THE INPUT:
________________________

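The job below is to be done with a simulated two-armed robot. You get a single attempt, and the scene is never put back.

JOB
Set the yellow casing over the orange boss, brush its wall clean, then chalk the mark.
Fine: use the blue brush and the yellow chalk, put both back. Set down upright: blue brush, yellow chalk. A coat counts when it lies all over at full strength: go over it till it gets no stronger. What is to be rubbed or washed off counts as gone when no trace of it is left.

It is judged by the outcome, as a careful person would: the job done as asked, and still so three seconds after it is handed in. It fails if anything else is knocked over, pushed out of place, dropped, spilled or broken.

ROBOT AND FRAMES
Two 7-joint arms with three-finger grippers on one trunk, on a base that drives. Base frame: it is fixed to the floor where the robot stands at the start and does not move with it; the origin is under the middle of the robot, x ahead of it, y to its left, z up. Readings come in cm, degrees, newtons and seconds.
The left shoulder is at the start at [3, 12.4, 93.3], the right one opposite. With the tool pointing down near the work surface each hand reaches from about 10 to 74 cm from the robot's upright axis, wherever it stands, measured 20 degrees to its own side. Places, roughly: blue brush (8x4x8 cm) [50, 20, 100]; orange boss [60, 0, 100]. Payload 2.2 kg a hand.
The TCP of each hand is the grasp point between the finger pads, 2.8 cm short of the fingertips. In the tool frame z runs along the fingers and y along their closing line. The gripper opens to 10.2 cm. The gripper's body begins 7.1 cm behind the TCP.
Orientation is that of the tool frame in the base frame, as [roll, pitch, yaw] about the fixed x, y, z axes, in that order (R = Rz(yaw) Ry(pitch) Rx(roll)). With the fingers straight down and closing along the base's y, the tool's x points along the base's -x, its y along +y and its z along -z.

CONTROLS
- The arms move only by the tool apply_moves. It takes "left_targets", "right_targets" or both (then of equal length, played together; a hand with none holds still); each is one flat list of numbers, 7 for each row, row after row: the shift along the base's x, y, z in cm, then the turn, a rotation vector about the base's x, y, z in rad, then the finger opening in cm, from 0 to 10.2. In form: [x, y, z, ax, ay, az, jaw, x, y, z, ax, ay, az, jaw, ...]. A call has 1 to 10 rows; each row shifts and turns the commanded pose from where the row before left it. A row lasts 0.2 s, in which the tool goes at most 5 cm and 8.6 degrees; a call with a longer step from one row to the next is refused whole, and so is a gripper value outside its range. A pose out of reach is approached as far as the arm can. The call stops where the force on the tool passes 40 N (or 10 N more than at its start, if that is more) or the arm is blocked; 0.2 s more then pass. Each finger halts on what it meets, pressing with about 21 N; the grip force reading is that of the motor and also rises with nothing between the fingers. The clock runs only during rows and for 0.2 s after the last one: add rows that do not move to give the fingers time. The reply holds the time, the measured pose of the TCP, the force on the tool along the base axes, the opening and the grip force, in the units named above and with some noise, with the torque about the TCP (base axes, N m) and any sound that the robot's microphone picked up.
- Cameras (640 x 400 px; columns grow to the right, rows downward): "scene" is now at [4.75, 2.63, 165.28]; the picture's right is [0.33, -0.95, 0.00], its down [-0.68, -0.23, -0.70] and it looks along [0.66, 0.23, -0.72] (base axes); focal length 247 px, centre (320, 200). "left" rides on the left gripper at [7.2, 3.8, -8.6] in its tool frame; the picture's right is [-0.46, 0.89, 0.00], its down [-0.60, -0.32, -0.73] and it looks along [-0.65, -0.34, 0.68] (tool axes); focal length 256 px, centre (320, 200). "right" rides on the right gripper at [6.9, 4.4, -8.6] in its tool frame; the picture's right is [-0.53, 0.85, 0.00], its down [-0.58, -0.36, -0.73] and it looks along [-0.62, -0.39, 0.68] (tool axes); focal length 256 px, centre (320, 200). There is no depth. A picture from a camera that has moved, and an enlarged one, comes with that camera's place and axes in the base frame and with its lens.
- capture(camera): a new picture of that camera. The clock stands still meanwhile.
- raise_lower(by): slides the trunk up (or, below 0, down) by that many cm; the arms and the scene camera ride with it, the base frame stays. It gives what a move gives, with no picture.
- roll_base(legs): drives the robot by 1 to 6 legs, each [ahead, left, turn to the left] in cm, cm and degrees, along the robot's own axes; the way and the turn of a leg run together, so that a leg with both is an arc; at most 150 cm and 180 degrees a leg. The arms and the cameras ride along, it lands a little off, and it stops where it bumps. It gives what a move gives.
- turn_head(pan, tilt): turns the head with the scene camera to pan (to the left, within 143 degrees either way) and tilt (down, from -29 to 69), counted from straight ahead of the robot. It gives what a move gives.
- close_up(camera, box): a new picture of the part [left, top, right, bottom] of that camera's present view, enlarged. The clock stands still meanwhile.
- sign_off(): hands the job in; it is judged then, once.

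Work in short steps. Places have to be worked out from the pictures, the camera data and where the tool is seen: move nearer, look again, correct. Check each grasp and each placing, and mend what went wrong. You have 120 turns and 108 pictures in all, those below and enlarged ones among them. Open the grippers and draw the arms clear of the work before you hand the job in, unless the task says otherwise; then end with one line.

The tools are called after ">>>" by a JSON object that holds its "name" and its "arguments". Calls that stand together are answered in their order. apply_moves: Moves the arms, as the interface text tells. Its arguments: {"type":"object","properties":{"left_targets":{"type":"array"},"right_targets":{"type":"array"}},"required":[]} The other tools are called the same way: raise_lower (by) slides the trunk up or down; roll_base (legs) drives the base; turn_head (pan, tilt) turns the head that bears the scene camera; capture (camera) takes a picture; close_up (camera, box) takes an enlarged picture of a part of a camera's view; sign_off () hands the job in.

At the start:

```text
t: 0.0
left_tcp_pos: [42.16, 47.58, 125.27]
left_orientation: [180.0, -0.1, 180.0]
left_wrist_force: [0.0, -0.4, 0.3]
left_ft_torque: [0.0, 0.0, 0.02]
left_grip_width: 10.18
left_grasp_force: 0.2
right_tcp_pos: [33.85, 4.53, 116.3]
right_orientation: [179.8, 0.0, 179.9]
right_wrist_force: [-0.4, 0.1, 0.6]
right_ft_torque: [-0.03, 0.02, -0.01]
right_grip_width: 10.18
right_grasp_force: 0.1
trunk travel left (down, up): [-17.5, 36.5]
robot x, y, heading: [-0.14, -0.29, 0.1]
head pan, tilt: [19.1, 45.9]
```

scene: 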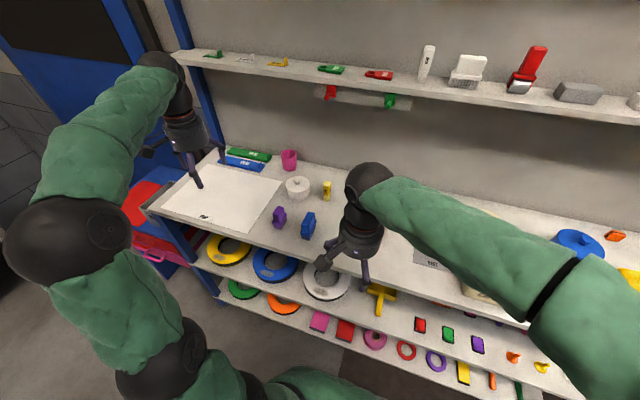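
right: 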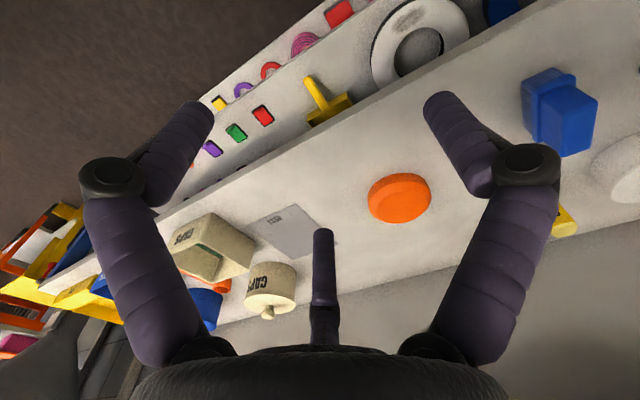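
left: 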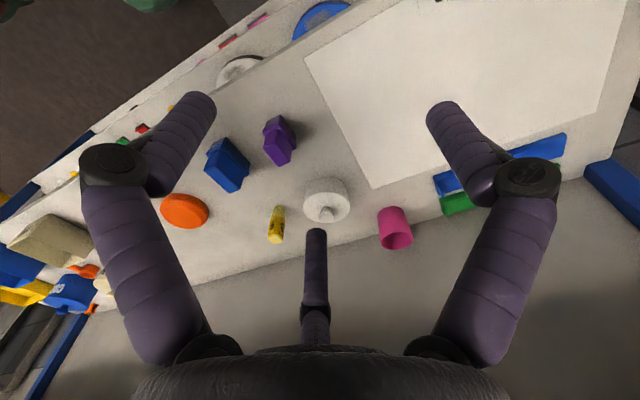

________________________

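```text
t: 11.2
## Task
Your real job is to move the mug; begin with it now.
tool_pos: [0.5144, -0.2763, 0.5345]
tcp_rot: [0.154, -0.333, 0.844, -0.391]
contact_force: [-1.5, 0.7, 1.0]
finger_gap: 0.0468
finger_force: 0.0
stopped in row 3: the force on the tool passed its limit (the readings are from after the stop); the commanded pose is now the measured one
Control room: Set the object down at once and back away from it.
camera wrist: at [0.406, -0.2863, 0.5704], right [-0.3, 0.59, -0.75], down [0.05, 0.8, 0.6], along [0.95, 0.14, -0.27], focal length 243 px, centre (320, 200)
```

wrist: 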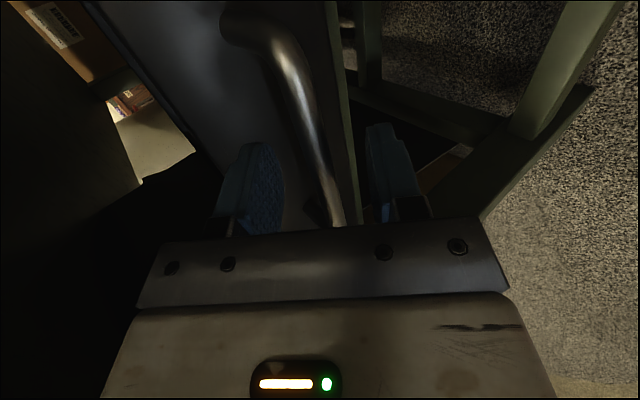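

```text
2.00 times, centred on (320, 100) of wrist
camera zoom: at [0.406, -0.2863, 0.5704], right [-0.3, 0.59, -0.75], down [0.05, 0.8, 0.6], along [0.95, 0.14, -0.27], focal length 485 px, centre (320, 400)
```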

________________________

OBJECTIVE:
Looking at the data above, show all lines where the word "done" occurs.

FINISHED EXERCISE:
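The job below is to be done with a simulated two-armed robot. You get a single attempt, and the scene is never put back.
It is judged by the outcome, as a careful person would: the job done as asked, and still so three seconds after it is handed in. It fails if anything else is knocked over, pushed out of place, dropped, spilled or broken.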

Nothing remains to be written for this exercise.